The big unanswered question is would have such a design change resulted in such improved B29 flight performance and would have that made any big difference in the war against Japan? Enough of a considered difference that the use of the A BOMB was considered not necessary as Japan surrendered months earlier?

And ... never start a paragraph with a conjunction. No .... wait. And if the A BOMB had NOT BEEN USED against Japan because they surrender somewhat earlier what kind of difference would THAT have made in a post World War Two environment? How would have the Cold War played out? Just some questions.
 
If that engine comes online that much earlier you potentially get a lot more B29s in Europe even earlier. It also means a potential for the original P-55 engine...which might actually work as predicted...
 
Instead of barely carrying 10,000 to Tokyo and back with initial engine life of 15 hours with the Wright 3350 air cooled engine, instead with the Allision things started off carrying 20,000 pounds to the North Islands, then progressed from there carrying 30,000 pounds of General LaMays (sp?) incendiary bomb campaign?

Going to the Wasp Major with 1300 HP more each, the B-50 didn't change the bombload, but allowed more fuel to be carried with that same bombload, faster, and a higher ceiling, and to do so, more reliably.
This won't get Japan to surrender any faster though.

Before Hiroshima, LeMay was running out of cities to torch with magnesium cased firebombs
 
Running out of big cities?

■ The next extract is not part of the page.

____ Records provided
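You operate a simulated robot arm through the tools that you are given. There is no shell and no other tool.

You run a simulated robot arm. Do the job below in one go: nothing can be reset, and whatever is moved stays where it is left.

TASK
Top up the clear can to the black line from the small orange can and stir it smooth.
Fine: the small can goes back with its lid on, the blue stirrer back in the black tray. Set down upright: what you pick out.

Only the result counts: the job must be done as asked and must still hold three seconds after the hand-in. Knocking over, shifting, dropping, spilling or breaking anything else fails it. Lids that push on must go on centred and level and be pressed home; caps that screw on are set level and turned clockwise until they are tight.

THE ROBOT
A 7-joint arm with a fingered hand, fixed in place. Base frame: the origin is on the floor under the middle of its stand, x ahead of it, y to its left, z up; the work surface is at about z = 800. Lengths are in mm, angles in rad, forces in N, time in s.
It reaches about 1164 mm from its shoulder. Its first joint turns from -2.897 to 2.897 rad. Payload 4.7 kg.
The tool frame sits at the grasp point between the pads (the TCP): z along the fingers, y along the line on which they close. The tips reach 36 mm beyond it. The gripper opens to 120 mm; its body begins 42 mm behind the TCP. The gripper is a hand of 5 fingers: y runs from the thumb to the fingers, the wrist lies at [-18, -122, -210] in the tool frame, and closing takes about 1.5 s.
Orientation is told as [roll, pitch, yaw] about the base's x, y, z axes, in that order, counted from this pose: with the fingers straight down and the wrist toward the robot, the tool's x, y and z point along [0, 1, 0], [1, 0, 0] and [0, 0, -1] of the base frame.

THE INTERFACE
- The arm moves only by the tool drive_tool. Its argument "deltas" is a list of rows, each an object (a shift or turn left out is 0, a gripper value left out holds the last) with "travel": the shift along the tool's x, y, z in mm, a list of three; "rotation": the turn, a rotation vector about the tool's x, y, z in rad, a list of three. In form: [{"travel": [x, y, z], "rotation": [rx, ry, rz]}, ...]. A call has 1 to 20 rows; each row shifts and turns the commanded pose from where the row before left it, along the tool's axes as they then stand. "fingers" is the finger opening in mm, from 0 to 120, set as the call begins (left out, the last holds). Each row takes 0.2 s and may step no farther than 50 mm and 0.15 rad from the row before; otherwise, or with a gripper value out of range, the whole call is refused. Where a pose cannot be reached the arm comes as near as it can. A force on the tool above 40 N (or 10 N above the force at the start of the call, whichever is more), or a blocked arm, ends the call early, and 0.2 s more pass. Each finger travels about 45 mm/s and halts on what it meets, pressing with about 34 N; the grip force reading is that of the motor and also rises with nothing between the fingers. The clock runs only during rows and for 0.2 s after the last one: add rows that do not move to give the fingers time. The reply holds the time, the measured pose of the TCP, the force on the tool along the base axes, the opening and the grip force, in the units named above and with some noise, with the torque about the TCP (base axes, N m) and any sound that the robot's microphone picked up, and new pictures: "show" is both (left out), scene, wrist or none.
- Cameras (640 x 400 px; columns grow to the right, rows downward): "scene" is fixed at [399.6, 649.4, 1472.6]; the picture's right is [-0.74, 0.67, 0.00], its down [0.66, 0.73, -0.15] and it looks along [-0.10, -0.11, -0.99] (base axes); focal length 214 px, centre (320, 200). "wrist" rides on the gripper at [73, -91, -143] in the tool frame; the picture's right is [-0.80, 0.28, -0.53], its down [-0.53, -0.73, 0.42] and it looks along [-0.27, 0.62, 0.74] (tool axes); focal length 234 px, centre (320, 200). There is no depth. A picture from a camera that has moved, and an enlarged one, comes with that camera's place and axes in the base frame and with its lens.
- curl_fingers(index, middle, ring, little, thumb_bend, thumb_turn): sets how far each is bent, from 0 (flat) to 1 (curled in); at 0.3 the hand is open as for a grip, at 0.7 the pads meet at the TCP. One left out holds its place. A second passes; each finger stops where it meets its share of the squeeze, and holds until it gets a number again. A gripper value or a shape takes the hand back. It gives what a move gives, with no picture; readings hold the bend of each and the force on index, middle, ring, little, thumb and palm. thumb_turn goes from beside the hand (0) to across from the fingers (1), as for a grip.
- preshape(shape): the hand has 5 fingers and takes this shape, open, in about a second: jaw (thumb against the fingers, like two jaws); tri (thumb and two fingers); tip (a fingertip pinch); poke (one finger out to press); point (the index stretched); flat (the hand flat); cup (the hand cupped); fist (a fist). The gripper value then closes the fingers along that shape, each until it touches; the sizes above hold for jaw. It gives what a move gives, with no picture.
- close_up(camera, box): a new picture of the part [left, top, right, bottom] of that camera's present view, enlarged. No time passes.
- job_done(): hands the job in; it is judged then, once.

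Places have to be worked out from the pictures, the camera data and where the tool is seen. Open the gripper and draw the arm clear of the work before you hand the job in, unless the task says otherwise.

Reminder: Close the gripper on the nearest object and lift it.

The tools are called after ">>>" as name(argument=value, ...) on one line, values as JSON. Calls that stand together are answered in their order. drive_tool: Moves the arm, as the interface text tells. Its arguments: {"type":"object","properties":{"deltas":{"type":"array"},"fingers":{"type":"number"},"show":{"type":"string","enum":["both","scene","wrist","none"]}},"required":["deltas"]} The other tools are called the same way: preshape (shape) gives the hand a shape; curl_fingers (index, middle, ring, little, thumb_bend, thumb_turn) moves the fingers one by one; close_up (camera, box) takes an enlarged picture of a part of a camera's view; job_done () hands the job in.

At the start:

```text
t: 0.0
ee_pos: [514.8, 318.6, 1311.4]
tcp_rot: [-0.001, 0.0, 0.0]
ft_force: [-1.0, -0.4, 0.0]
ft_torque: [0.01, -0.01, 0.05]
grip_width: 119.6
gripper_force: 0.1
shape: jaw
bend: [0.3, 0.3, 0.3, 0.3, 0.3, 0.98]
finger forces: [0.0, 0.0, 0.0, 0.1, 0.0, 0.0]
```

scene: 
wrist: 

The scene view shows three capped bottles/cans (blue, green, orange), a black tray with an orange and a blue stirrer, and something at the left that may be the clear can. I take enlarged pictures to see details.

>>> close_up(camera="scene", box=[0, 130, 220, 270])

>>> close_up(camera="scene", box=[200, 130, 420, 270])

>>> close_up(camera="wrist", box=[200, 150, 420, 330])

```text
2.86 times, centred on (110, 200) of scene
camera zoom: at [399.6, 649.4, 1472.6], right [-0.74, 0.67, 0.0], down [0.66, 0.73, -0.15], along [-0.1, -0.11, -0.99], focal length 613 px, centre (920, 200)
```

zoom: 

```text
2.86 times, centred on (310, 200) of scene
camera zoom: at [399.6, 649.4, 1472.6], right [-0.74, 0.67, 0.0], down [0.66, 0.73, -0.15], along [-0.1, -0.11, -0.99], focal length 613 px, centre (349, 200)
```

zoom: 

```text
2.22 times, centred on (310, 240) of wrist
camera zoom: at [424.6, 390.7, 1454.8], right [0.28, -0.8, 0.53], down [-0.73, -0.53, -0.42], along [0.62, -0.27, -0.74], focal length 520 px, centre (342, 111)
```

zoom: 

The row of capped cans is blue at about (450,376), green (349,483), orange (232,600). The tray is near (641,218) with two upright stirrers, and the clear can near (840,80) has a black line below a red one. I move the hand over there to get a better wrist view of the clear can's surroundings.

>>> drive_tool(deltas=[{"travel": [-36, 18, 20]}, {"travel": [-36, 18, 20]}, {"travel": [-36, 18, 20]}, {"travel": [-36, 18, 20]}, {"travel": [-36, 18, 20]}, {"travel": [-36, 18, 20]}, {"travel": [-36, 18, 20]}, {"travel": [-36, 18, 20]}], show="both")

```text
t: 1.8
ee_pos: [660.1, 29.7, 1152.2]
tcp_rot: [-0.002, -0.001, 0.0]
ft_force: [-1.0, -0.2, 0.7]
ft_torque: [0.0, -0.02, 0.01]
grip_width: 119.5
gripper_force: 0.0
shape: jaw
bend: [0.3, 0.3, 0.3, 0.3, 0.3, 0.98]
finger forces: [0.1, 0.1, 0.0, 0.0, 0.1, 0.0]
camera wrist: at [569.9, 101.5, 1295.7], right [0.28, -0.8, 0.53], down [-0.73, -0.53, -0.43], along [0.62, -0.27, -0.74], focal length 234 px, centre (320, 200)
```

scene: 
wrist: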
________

Yes. Running out of ALL CITES? No. Running out of military targets? No way. The ugly and closely held fact about the infamous 3350 Twin Cyclone heavy bomber engine is that it was an abject failure. More brace B29 crewmen were lost due to their own aircraft than were lost to the Japanese. The Wright 3350 was most of that cause.
 
Believe that the disgraceful non-combat loss rate shown by R-3350 powered B-29s would have been very substantially reduced if , instead, it had been Allison powered (X)B-39s flying up to the Empire. Perhaps no quicker end to the war, but several thousand more airmen alive to celebrate.